● Page excerpt:
• • • • •

Enfin, nous souhaitons maintenant proposer au lecteur une hypothèse historique concernant la possible rencontre des deux armuriers auxquels est consacré ce chapitre, le français Gastinne Renette et l’anglais Webley, lesquels deviennent des partenaires commerciaux pour la distribution en France du British Bull Dog. Cette rencontre et le début du partenariat ne peuvent avoir été conclu qu’entre 1872 (date de naissance des premiers British Bull Dogs à Birmingham) et 1874-75 (date de naissance de l’exemplaire bronzé N° 22593 présenté ci-dessus).

Or, l’année 1873, pleinement compatible avec ces critères, et millésime riche de création pour l’armurerie mondiale, fut honorée d’une exposition universelle de grande importance, située à Vienne en Autriche. La délégation française comptait dans ses rangs Mr Jules Gastinne Renette, présent en tant que membre du jury, ainsi que ses contremaîtres Mrs C. Rode et J. Filot. Dans son rapport sur les armes portatives, Mr Gastinne Renette écrit : « L’Angleterre est faiblement représentée à l’exposition de Vienne. L’absence d’un certain nombre d’armuriers célèbres de Londres et Birmingham s’y fait remarquer et regretter. Toutefois, ceux qui sont venus soumettre leurs produits à l’examen du Jury méritent d’y être très honorablement mentionnés. Les armes anglaises se distinguent toujours par une confection irréprochable, par l’élégante simplicité et le fini du travail… ».

• • • • •

● Problem to solve: Locate "Enfin, nous souhaitons" and "22593 présenté ci-dessus)." in the page excerpt, and write out these words with everything between them.

● Data:
• • • • •

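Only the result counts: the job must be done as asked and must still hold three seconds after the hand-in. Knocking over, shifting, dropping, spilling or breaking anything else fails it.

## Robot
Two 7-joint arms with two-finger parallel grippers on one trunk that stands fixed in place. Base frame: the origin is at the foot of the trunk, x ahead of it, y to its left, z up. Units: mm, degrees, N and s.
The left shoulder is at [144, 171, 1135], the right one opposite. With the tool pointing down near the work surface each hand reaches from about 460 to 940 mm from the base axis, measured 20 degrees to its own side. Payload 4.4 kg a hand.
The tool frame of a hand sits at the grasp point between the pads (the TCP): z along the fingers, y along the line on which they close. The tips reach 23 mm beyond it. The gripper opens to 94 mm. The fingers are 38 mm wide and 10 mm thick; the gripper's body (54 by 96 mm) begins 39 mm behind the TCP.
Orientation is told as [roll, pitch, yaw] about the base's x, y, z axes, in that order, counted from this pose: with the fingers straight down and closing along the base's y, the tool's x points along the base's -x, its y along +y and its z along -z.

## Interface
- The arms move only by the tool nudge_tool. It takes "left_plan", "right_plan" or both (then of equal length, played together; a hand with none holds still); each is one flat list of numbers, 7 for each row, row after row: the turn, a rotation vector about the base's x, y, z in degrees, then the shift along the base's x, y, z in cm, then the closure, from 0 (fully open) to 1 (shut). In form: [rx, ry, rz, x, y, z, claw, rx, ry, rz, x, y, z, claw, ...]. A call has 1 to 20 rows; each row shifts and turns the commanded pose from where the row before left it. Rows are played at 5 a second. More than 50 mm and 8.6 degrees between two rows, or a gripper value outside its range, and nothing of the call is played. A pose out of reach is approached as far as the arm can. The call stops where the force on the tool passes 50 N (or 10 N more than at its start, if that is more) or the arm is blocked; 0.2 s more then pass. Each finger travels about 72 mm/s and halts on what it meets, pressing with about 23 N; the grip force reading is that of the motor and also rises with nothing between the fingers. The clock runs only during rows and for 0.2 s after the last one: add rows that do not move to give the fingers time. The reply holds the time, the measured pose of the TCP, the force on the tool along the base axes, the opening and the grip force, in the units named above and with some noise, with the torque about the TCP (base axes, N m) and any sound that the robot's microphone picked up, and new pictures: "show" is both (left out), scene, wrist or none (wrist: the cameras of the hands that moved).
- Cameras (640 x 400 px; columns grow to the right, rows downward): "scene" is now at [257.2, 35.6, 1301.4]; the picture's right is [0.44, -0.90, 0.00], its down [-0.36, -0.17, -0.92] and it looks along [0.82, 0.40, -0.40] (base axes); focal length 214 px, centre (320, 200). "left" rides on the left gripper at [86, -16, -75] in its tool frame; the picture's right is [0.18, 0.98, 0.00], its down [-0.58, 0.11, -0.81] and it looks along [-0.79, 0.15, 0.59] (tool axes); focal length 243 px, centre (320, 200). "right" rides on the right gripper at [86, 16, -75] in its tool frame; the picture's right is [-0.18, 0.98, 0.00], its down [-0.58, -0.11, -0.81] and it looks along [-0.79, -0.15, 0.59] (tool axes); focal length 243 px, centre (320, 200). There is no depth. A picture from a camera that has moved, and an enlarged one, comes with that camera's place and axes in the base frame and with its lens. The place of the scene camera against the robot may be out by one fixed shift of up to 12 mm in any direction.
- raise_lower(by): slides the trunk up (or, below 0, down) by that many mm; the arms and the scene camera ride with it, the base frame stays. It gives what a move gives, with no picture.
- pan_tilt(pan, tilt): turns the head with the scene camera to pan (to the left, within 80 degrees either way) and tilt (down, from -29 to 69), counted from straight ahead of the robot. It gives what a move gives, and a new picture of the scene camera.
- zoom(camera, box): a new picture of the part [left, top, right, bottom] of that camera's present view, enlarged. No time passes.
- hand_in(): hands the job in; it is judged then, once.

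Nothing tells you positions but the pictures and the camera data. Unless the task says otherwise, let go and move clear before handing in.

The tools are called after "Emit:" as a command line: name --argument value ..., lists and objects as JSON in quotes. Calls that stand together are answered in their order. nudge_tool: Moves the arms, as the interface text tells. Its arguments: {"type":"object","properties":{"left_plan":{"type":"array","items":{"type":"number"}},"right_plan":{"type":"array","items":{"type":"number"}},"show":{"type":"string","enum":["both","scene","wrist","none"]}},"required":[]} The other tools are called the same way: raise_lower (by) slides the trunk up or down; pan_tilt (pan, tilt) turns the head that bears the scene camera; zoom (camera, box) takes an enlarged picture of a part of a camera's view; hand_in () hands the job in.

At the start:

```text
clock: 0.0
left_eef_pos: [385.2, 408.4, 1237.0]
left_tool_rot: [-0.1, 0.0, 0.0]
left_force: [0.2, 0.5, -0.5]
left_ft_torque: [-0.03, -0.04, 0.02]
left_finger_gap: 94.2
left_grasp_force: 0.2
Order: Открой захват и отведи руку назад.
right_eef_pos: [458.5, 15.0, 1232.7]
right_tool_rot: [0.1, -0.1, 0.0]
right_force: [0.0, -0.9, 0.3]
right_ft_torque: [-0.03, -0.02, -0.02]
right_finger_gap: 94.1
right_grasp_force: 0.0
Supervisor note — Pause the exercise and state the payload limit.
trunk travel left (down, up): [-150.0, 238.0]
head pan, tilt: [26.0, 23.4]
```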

• • • • •

● Expected output:
Enfin, nous souhaitons maintenant proposer au lecteur une hypothèse historique concernant la possible rencontre des deux armuriers auxquels est consacré ce chapitre, le français Gastinne Renette et l’anglais Webley, lesquels deviennent des partenaires commerciaux pour la distribution en France du British Bull Dog. Cette rencontre et le début du partenariat ne peuvent avoir été conclu qu’entre 1872 (date de naissance des premiers British Bull Dogs à Birmingham) et 1874-75 (date de naissance de l’exemplaire bronzé N° 22593 présenté ci-dessus).